There were no shortage of opinions on the exterior color scheme as the home went from decades of dirty white to bold battleship gray with red roof and trim.
“Of course, everybody was real happy it was getting worked on because it was getting kind of sketchy looking,” said Bob Harness, the site’s maintenance mechanic since 1997.
He said there were two types of people who talked about the color: those who had always known it as white and questioned the change, and those from military families who loved it.
“The first year (after it was repainted), I got bombarded with questions,” he said. “‘Where can I get that color?’ ”
To mark the anniversary, a new architecture and restoration tour of the home and property was introduced in May. The tour takes place the fourth Saturday of each month through October.
Ongoing efforts
The Park Service continues to pour improvements into the property.
They include replacement of the heating and cooling system in the home, new signs on-site and around Mentor, repainted outbuildings, repaved walking paths, solar parking lot lights and new ultraviolet light filters on the house windows to protect artifacts.

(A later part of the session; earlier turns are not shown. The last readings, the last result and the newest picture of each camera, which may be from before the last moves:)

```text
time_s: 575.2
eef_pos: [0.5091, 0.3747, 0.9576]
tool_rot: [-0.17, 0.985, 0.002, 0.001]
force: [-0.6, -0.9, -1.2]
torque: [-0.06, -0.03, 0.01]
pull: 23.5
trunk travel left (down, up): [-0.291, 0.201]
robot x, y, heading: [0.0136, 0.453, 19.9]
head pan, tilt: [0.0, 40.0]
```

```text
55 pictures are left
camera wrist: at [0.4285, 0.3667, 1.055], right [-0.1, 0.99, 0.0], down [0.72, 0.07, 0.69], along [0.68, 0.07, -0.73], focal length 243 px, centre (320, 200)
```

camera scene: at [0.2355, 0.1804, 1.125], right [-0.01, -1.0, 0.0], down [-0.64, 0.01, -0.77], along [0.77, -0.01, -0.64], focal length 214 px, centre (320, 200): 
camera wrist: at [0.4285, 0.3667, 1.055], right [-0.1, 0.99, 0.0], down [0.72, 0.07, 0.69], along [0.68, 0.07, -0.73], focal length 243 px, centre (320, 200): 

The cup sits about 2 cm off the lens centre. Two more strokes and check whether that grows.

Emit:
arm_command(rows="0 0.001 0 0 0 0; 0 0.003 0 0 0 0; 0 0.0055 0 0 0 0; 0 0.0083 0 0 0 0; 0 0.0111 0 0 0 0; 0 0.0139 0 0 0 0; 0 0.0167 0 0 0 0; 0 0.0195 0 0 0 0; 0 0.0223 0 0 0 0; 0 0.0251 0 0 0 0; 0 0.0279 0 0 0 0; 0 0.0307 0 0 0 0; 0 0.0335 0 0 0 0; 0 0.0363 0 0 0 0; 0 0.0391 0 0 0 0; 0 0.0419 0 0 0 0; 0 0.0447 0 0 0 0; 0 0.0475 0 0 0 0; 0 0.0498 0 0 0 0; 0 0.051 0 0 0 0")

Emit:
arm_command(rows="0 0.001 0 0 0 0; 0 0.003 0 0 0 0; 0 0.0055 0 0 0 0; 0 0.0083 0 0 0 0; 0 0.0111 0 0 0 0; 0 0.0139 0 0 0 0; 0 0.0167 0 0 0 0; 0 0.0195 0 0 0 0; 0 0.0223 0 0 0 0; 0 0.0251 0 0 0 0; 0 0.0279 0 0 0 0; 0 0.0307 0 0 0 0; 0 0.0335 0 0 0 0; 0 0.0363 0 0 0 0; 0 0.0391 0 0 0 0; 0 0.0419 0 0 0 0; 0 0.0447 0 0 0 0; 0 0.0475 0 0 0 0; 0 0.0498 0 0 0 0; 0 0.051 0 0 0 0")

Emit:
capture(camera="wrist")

“A local Eagle Scout, Michael Shiner, just put up a brand new flagpole for us in May, and we’re planning a project in the next year or two to fully replace the fencing all over our grounds,” Arrington said. “We also get great support from the tree crew down at Cuyahoga Valley National Park, and they now come up here several times per year to prune and care for our large historic trees.”
This year, the home’s roof was replaced and an elevator is being installed at the visitor center.
“In addition to all of these improvements, we’ve also greatly expanded our program offerings both on-site and off-site, increased our outreach efforts to schools through the Every Kid in a Park program, introduced a cell phone tour of the grounds, begun a partnership with the Conservancy for Cuyahoga Valley National Park to create a nonprofit ‘friends’ partner group, known as the James A. Garfield Alliance, maintained a very strong presence on social media and much more,” Arrington said.